Since the fan can produce approximately 80 percent of the engine’s thrust, the fan is the best source for reverse thrust. By returning the thrust levers (power levers) to the idle position, the blocker doors open and the translating cowl closes.
System Actuation and Maintenance Safeguards
A thrust reverser must not have any adverse effect on engine operation whether deployed or stowed. Generally, there is an indication in the flight deck with regard to the status of the reverser system.
The thrust reverser system consists of several components that move either the clamshell doors or the blocker doors and translating cowl. Actuating power is generally pneumatic or hydraulic and uses gearboxes, flexdrives, screwjacks, control valves, and air or hydraulic motors to deploy or stow the thrust reverser system.

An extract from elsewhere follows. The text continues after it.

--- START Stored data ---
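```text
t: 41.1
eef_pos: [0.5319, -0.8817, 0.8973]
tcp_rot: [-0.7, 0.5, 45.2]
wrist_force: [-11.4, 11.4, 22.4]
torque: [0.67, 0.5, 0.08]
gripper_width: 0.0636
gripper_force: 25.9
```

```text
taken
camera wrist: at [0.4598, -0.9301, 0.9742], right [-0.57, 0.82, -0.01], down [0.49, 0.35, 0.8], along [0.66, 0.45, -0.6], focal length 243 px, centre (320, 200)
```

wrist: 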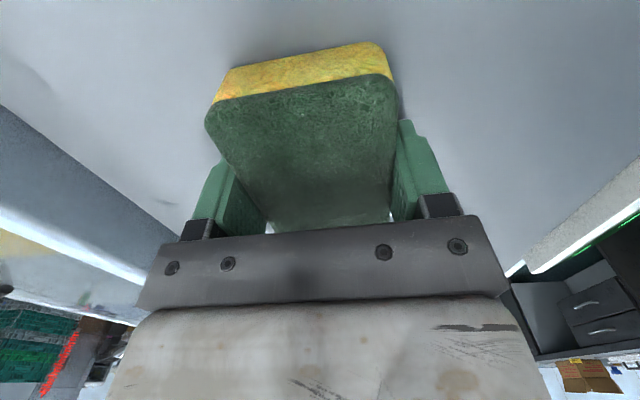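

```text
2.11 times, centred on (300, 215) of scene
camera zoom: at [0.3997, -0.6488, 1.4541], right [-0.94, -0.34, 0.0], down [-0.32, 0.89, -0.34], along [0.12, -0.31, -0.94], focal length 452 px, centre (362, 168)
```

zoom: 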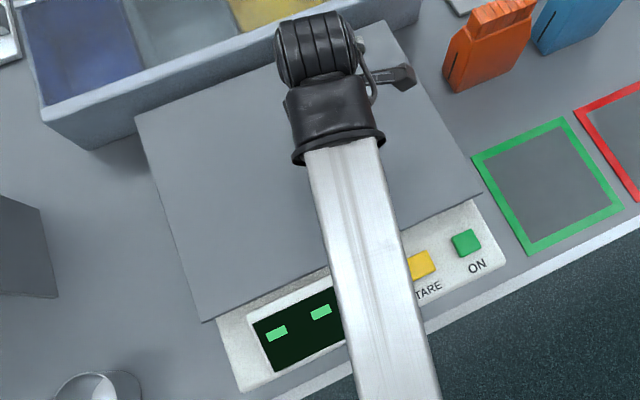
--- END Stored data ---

The system remains locked in the stowed position until deployment is commanded from the flight deck. Since there are several moving parts, maintenance and inspection requirements are very important.

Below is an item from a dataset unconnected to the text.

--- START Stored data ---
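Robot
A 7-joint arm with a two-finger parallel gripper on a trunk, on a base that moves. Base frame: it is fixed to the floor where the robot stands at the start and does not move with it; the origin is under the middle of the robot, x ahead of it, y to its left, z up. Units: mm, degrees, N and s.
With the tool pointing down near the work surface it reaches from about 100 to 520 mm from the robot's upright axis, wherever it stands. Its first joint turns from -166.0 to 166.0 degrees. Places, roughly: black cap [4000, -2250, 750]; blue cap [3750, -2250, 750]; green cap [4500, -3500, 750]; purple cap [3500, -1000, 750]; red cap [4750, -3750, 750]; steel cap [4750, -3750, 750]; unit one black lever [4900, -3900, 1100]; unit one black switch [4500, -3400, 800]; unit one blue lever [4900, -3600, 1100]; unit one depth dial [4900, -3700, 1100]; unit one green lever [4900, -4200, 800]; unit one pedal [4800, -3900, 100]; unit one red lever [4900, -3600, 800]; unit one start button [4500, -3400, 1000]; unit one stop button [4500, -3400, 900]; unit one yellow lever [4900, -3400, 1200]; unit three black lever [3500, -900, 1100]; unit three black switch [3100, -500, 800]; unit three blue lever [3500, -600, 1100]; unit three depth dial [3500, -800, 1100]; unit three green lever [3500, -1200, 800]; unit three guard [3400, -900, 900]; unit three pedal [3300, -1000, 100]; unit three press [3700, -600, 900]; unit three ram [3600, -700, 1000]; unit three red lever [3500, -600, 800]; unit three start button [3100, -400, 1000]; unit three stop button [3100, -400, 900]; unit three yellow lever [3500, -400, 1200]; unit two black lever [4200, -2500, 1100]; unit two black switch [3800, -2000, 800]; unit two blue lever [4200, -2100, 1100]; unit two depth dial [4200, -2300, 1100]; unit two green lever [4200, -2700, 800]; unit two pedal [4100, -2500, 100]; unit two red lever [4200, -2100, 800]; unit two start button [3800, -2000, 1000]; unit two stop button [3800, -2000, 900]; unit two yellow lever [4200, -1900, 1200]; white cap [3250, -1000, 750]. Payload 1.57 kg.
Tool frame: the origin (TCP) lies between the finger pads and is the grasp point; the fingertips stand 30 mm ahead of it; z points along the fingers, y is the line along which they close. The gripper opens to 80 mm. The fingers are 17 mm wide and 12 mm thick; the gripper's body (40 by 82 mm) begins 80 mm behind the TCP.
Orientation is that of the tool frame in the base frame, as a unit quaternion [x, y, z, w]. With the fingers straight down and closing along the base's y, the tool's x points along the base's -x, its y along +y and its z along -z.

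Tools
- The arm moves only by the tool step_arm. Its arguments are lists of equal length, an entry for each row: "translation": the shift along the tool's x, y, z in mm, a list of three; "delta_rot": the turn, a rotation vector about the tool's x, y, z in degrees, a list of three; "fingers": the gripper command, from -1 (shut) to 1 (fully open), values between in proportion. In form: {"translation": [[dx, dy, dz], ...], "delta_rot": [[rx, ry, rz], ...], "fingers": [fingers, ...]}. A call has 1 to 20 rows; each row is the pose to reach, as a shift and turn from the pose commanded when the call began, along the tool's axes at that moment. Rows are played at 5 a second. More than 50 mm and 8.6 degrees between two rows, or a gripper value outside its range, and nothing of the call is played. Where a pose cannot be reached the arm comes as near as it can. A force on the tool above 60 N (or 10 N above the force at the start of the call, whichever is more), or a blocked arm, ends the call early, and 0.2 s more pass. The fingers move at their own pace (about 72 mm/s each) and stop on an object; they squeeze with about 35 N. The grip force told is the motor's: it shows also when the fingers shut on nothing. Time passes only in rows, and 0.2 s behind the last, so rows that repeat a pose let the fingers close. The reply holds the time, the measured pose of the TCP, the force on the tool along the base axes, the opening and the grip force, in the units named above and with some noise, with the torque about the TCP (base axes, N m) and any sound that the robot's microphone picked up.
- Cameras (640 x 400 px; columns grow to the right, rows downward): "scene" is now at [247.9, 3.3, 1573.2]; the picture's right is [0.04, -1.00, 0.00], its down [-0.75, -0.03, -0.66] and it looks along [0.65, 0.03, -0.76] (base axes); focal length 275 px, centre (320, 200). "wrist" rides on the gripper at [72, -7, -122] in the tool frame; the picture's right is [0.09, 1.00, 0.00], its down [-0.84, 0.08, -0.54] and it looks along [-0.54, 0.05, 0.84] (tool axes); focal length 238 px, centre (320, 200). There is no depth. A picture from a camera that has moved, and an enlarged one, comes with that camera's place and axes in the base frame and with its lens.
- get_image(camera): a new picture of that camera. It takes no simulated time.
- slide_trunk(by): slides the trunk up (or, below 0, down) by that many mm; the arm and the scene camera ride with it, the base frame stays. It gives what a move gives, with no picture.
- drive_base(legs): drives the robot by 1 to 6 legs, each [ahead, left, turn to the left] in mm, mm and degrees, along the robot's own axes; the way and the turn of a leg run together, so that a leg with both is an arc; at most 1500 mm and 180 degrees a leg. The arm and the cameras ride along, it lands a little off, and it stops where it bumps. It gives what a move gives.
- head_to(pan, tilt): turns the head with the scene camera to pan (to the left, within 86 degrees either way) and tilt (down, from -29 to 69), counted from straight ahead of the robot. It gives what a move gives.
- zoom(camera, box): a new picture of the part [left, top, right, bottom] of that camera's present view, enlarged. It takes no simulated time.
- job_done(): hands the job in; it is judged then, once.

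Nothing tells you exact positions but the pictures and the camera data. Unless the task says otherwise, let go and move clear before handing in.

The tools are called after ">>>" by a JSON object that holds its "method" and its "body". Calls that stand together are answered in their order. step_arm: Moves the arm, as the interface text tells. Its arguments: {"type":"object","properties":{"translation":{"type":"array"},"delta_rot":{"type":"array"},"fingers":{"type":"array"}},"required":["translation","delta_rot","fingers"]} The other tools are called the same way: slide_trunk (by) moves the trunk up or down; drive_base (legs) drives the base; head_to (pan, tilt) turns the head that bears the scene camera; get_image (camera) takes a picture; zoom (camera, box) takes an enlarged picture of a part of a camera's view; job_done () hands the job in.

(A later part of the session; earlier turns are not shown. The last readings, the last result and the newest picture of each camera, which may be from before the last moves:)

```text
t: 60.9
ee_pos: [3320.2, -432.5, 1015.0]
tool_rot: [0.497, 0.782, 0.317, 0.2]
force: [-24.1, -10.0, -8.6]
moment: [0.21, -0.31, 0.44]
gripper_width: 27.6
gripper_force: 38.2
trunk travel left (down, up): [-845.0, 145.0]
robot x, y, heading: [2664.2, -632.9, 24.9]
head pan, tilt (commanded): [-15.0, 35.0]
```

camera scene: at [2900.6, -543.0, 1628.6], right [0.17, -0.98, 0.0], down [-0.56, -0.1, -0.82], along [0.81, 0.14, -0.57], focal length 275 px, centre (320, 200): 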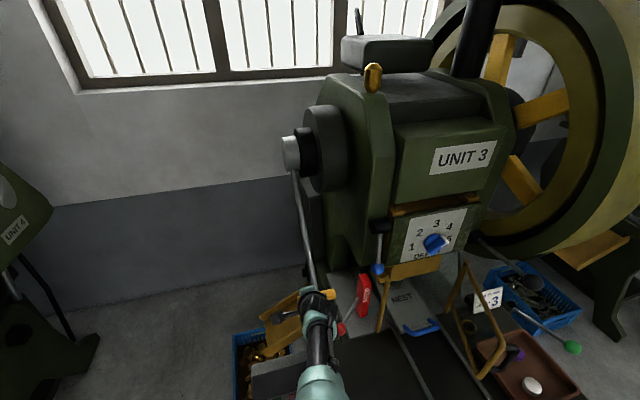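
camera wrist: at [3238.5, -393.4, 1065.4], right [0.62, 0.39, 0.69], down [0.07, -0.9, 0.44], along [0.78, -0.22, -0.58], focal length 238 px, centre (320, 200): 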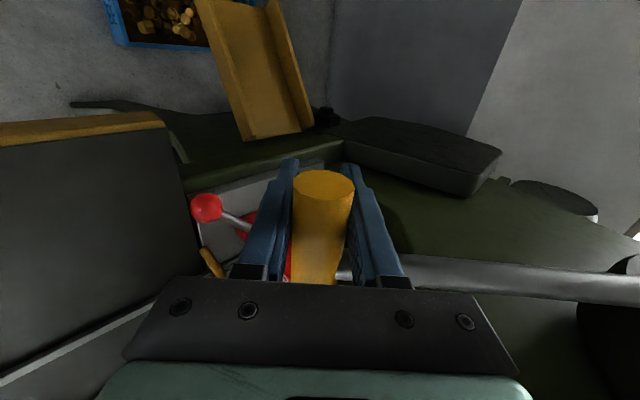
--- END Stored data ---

Quick Review: Thrust Reverser Systems
What is the mechanical difference between mechanical-blockage and aerodynamic-blockage thrust reversers?
- Mechanical-Blockage Reversers: Place a physical obstruction (like an inverted cone or clamshell doors) directly behind the exhaust nozzle. This blocks and diverts the combined core and fan exhaust gas streams.
- Aerodynamic-Blockage Reversers: Utilize a translating cowl, internal blocker doors, and cascade vanes. This design blocks only the cold fan airflow—leaving the core exhaust unaffected—and redirects it forward to decelerate the aircraft.